The behavior Shapiro complains of is hardly unprecedented. It simply is not the case that all was intellectually well, with differing viewpoints welcomed, before the leftist barbarians came along.
Yes - there are interesting questions to be had in the interplay between customer service, open inquiry and expression, good scholarship, and ensuring a welcoming environment for students and scholars.
We've had that discussion on this blog in lots of different ways.
I have little faith Shapiro's posts will be lead that discussion, versus breathless partisan griping.
Actually with the racial element, where one group is inherently good and the other inherently evil, it sounds like Nazism.
Is that why only four of its graduates are on the Supreme Court?
30% of House Members, and 51% of Senators, have law degrees and have practiced law.
And one of the stupidest in government is Biden, bottom 10 of his law class !!! and we're talking Syracuse!!!! A stupid man.

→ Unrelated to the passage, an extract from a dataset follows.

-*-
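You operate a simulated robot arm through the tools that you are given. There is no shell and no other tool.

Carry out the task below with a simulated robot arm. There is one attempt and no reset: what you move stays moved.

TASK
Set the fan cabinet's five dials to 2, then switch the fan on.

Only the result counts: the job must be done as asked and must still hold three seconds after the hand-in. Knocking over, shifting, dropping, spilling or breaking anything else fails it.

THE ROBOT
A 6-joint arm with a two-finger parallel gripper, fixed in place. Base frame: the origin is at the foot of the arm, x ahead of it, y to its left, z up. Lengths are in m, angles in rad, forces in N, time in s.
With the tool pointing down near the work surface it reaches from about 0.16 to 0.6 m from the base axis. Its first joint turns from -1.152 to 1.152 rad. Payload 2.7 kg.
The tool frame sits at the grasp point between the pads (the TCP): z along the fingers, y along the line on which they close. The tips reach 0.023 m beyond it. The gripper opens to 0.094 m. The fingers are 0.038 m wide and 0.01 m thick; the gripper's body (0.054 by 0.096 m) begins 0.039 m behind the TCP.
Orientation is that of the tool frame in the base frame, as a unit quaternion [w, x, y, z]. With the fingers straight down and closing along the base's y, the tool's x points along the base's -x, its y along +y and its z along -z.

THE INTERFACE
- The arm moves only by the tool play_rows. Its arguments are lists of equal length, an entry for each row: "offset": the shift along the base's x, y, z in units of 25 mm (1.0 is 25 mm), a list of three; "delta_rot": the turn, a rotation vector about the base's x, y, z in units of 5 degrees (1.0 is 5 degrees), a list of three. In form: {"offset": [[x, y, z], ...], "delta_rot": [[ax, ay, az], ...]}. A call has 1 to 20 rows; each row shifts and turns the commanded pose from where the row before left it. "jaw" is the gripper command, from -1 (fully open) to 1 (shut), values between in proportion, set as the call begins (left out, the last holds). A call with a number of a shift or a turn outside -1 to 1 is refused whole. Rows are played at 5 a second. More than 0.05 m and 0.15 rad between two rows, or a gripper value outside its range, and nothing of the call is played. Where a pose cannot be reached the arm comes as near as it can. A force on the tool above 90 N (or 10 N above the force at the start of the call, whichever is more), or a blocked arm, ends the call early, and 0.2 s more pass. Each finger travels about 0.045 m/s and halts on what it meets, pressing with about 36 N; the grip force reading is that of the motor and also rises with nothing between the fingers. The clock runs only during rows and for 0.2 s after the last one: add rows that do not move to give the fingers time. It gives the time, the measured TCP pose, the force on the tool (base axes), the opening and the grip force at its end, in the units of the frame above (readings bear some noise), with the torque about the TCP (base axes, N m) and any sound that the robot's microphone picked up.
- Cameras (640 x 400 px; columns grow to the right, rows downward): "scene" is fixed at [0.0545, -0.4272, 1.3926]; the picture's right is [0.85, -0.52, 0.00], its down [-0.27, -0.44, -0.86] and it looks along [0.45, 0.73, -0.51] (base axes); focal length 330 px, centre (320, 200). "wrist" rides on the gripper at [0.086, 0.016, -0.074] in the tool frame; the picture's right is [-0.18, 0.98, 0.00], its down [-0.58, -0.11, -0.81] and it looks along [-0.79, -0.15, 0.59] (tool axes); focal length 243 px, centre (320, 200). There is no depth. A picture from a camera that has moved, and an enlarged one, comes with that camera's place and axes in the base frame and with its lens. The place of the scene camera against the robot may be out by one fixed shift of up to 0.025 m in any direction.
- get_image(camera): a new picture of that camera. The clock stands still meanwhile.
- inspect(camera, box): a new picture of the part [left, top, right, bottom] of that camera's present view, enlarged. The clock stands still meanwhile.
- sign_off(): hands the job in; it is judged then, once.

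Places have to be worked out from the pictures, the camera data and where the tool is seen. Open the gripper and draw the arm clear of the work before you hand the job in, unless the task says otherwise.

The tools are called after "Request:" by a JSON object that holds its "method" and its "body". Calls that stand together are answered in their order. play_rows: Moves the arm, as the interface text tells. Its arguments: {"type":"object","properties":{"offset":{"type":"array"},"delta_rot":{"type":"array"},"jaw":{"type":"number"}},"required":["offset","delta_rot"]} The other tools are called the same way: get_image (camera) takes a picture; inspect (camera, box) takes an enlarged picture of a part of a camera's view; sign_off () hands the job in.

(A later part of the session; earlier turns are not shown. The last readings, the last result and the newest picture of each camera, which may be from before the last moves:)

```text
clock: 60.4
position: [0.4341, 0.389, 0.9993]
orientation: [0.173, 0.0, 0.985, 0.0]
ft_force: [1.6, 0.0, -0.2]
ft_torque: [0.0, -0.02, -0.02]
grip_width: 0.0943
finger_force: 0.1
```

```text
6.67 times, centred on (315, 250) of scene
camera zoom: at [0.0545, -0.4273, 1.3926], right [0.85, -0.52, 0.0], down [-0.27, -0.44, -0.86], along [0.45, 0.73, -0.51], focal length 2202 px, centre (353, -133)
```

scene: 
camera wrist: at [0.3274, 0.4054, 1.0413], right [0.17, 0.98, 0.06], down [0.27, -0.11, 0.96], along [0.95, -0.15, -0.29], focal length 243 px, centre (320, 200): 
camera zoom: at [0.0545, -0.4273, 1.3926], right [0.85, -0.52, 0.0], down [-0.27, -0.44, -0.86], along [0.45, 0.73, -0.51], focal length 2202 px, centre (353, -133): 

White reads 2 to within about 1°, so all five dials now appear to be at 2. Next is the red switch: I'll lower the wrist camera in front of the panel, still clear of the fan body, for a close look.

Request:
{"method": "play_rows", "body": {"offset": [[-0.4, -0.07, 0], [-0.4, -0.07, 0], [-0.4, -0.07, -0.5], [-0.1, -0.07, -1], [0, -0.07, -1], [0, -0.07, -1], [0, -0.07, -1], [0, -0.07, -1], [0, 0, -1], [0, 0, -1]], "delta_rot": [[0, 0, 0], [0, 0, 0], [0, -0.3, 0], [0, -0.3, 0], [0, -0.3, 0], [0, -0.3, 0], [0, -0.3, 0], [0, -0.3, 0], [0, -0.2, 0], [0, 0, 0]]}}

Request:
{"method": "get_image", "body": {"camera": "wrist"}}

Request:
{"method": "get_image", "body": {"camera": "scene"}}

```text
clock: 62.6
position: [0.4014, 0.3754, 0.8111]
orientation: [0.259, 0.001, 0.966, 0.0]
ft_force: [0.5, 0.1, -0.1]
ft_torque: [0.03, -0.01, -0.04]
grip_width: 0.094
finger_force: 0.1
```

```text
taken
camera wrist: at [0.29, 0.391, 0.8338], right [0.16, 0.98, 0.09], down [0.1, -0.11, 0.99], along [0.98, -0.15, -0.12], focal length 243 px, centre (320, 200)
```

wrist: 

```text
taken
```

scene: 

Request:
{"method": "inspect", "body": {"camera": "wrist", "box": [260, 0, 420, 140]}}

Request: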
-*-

Ilya, you seriously beclown yourself here, starting with a strawman and then conflating CRT/CLT with "cancel culture" or "wokeism."
Christ. Even a reasonably thoughtful person familiar with these subjects wouldn't lazily conflate these. This is just the same kind of ignorant red meat for the MAGA base that Josh floods us with, on a regular basis. You should be ashamed of yourself and the lack of care put into this analysis. And you wrote a book of it. What shit.